━━━ Text block ━━━

Question

explain this rule for exponents: x^(-n) = 1/x^n

Answer 1

what does "explain" mean in this context?

Answer 2

if it means "give an example" you can say
\[10^{-2}=\frac{1}{10^2}=\frac{1}{10}=0.01\]

Answer 3

if it means 'why is it true?' the answer would be "it is true by definition"

Answer 4

it says in my own words, explain this rule for exponents

Answer 5

oh okay

Answer 6

then use your own words

Answer 7

^ I was going to say that, but I was afraid it'd be too cheeky ^.^

Answer 8

@PeterPan new around here?

Answer 9

Ten days, or eleven.

━━━

## Exercise instructions:
Carry the text block on from its last sentence.

━━━ Available data ━━━

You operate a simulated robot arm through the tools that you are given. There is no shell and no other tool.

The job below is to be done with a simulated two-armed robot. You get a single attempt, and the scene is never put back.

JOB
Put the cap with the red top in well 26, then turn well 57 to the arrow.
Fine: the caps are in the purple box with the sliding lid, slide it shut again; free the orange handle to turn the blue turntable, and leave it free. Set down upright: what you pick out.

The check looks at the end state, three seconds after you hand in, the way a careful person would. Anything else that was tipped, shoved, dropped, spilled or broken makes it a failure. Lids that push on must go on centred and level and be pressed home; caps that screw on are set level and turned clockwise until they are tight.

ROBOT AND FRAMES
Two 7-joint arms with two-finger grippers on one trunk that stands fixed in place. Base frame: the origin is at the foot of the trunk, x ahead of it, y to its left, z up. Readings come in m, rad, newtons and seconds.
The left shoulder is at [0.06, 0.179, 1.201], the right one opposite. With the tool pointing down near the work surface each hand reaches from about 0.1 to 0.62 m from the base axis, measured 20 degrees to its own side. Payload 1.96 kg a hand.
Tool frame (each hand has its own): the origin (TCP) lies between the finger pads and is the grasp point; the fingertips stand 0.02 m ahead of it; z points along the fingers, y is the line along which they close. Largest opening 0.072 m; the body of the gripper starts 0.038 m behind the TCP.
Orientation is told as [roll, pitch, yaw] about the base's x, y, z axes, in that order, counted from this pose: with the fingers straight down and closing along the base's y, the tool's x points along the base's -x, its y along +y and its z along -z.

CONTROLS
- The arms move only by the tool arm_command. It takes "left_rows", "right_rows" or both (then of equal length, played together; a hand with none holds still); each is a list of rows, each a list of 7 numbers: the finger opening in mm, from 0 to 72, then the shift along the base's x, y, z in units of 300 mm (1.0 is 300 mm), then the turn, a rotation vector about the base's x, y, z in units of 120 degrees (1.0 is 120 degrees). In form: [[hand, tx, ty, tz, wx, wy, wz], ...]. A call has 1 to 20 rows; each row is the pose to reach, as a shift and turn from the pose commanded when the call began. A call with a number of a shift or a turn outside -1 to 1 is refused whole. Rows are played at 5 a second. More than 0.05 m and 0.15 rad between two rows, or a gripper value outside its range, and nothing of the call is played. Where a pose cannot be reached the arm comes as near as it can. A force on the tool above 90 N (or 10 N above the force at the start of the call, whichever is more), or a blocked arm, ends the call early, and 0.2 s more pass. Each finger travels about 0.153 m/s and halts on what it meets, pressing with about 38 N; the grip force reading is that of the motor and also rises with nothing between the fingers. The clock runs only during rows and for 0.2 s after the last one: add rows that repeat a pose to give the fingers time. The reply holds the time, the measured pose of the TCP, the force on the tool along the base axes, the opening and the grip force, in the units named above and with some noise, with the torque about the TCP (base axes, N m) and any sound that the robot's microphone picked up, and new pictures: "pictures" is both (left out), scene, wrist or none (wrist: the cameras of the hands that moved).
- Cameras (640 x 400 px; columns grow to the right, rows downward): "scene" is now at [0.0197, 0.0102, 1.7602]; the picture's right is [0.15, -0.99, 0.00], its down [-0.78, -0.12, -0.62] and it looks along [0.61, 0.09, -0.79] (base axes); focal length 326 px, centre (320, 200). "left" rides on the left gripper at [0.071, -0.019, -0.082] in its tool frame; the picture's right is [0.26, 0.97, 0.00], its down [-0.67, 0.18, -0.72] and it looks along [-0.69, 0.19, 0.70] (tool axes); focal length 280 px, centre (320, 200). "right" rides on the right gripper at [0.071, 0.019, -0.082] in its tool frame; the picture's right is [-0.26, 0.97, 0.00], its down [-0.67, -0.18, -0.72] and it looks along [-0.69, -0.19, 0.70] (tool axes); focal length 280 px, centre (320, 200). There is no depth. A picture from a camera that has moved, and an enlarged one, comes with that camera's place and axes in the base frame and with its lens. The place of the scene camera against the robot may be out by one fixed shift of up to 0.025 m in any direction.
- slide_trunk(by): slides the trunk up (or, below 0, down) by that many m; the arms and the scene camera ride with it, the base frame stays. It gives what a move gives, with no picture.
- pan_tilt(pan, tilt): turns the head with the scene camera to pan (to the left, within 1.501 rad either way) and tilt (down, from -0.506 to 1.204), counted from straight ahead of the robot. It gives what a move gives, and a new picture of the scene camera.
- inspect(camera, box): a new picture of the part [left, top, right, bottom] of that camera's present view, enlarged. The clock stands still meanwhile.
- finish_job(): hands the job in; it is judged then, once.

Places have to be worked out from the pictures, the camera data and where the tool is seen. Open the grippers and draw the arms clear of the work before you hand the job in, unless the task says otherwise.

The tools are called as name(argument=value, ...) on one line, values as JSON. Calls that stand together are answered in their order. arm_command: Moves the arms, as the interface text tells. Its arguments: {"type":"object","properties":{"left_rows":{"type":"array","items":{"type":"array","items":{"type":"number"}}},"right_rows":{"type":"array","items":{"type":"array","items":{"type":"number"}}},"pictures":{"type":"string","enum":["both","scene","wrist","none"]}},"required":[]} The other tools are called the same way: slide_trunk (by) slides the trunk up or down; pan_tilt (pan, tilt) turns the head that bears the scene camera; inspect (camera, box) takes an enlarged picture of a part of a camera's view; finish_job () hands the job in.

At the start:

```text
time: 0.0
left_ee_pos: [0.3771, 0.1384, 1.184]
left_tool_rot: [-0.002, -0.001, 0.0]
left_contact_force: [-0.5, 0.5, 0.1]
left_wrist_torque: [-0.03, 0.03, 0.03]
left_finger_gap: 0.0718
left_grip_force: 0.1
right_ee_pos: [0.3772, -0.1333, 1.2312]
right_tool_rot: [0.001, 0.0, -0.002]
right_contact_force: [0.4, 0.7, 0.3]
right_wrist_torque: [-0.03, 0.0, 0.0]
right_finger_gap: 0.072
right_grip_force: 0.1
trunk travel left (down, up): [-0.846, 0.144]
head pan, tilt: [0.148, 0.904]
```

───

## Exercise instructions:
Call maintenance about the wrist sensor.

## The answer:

━━━

## The answer:
Answer 10

the cheek will come take my word for it

Answer 11

I would but I don't understand what they are wanting

Answer 12

@HelenKizer really use your own words
what it says is exactly what it says, that \(x^{-n}=\frac{1}{x^n}\) i.e. to take something to a power that is negative, it means take the reciprocal of that number raised to the positive power

Answer 13

for example
\[2^{-3}=\frac{1}{2^3}=\frac{1}{8}\] or
\[\left(\frac{1}{4}\right)^{-3}=4^3=64\] or
\[\frac{1}{5^{-2}}=5^2=25\]

Answer 14

Thank you !

Answer 15

Or you can sound fancy, and write this down...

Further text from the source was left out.